1) Bucks drop second straight game to top contender. Does that even matter in January?

Since the start of this season — and especially when the Milwaukee Bucks were racking up wins and had the best net rating in the NBA (they’re second in that category now, third if you use Cleaning the Glass’ garbage time filter) — my reaction to Milwaukee has been the same:

That’s nice, but whatever the Bucks do in the regular season doesn’t matter. They will be judged only on the playoffs.

This is an outstanding regular season team, has been for a few years, but are they building a more diverse offense with Jrue Holiday that will carry them against the league’s elite? Are they building good habits? I am reserving judgment on their season until deep in the playoffs.

If we say the Bucks’ regular season wins don’t matter, their regular season losses cannot either. We can’t suddenly add weight to just those games just because it fits our narrative.

So it may not matter much in the end, but Milwaukee Bucks lost their last two games to other elite NBA teams, first to the Brooklyn Nets (with Kevin Durant and James Harden but without Kyrie Irving yet), then on Thursday night to LeBron James and the Lakers.

LeBron seemed motivated — he denied that coming is second to Giannis Antetokounmpo in the MVP voting last year had anything to do with it — and he put up a season-high 34 points on Thursday.

Milwaukee’s defense hasn’t been as sharp this season as it has in the past (currently 10th in the league), although it shows flashes. On offense, the Bucks are experimenting to see what works besides “give the ball to Giannis and get out of the way” (against Brooklyn, Antetokounmpo was setting screens for Holiday and working more off the ball more). Khris Middleton is playing the best basketball of his career and has the ball in his hands more at the ends of games. Coach Mike Budenholzer seems to be experimenting, looking for the right combinations on both ends.

As he should. It’s a long season. Beating the Lakers or Bucks in January is not a sign of what will happen in June and July (when we are deep in the NBA playoffs and into the Finals), neither is losing. All these teams will be different in five months.

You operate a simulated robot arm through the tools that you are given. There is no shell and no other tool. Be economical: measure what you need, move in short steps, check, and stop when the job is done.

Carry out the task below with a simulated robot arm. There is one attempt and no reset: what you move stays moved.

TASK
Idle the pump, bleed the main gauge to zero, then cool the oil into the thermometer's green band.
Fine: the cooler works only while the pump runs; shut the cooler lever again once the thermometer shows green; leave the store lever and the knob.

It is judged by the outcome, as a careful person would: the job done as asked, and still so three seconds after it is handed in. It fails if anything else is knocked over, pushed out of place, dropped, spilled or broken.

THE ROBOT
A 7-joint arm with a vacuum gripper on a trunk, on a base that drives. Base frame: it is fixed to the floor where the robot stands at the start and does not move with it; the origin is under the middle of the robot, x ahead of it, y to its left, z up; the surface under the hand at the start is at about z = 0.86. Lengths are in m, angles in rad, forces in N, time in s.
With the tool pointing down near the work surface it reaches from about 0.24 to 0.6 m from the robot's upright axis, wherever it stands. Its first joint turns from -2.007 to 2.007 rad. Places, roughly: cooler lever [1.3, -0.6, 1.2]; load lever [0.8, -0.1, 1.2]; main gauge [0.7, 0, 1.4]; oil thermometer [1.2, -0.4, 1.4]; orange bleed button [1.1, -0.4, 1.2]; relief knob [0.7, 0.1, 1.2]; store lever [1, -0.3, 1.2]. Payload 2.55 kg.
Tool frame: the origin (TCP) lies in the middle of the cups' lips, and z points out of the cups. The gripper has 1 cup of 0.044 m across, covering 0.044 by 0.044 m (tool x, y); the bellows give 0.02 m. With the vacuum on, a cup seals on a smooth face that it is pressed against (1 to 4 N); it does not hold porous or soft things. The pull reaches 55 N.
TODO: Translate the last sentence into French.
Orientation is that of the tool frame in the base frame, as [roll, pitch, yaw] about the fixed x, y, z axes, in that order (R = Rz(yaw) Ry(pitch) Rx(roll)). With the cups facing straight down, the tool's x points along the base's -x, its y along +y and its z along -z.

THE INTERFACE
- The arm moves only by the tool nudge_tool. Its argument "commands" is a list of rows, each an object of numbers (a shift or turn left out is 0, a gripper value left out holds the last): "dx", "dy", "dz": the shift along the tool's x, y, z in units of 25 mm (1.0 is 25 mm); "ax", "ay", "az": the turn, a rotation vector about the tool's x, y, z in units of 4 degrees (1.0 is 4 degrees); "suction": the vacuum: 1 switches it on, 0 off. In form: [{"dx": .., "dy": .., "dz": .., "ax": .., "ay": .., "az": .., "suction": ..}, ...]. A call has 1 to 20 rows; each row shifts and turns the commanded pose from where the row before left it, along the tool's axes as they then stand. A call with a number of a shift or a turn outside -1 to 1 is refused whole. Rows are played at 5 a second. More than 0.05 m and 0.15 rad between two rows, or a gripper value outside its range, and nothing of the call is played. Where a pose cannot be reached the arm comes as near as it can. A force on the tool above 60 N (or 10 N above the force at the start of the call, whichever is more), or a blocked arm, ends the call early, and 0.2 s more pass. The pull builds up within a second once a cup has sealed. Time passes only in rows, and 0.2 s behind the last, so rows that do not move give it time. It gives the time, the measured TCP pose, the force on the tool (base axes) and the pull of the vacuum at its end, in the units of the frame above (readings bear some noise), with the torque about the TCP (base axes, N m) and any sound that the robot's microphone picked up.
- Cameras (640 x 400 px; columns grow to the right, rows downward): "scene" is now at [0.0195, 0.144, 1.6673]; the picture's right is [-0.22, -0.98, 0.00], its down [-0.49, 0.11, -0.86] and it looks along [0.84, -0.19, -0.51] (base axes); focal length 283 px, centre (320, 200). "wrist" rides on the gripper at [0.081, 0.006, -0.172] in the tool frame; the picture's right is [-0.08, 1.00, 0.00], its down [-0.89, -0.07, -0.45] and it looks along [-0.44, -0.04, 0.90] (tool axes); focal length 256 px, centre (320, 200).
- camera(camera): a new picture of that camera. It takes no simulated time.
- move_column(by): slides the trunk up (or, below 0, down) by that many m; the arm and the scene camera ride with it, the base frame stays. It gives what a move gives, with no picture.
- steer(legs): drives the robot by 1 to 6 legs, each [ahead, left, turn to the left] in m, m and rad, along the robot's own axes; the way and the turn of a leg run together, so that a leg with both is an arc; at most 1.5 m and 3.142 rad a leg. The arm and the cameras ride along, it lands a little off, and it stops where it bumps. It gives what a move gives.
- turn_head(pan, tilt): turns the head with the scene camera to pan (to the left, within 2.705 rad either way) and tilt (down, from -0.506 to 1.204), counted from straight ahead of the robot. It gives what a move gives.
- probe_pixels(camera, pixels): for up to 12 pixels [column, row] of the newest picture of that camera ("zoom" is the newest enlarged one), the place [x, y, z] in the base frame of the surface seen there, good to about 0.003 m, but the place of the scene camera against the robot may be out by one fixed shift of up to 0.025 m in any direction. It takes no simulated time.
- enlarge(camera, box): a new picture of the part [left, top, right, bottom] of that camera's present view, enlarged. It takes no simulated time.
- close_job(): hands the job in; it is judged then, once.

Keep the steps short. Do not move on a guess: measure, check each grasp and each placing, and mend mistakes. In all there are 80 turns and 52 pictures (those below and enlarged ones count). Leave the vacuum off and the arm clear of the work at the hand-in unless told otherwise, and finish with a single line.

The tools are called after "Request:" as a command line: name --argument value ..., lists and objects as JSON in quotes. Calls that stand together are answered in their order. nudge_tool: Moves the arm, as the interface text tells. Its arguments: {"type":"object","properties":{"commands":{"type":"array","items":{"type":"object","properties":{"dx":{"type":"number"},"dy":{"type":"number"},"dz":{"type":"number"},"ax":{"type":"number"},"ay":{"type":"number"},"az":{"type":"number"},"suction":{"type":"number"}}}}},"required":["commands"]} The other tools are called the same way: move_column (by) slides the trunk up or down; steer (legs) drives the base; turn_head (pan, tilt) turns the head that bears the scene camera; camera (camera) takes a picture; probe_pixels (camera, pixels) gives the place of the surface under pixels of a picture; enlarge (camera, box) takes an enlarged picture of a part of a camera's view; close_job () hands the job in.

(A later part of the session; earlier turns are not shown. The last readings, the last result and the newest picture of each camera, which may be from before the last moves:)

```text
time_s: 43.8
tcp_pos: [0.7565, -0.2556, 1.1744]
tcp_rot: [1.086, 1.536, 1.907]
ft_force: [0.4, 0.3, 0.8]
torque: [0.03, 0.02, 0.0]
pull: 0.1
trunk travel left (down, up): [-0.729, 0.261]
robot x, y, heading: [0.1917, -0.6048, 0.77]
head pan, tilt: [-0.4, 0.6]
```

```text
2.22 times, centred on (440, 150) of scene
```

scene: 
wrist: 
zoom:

Based on results this week, the Bucks seem to be a step behind the league’s best teams. The only question that matters is: Can Milwaukee use their Giannis-length strides to make up that ground before the playoffs tip-off?

2) Utah fans should ignore Shaq and Inside the NBA. Instead, enjoy the wins

Inside the NBA can be entertaining — but that’s all it is. Entertainment. With the graphics and the guys ripping each other, it can be fun to watch.

The show’s basketball analysis has had an “old guys complaining in the barbershop” feel since before they said jump shooting teams couldn’t win a title even as Golden State won three behind Stephen Curry (and, later, Kevin Durant). It’s three players from another era of the game — before teams could play zone defenses (which changed post play), before teams focused on the value of the three, before analytics took hold, before the pace picked up again — and while that resonates with some fans, it feels like a relic of the past. If the last four years have taught us anything, it’s that focusing on entertainment and what was once perceived as great instead of the reality of today leads to poor decisions.

The Utah Jazz have won seven in a row after coming from behind to knock off New Orleans on Thursday night 119-108. Donovan Mitchell led the way with 36 points. Utah is 11-4 on the season, and over their last seven games it has a +19.8 net rating with the best defense and second-best offense in the NBA (via Cleaning the Glass).

At halftime of that Thursday game, Shaq, Kenny, and Charles sat behind the desk in Atlanta and said the Jazz are not good enough, that Mitchell is not good enough. Then Shaq said it to Donovan Mitchell on air and it was awkward.

Jazz fans, you should take Shaq and Inside the NBA as seriously as Mitchell just did. They can say whatever they want, it doesn’t matter. (Yes, I can write whatever I want, and it doesn’t matter either. This space should be entertaining. However, I have always understood that and tried to grow and evolve my views with the game.)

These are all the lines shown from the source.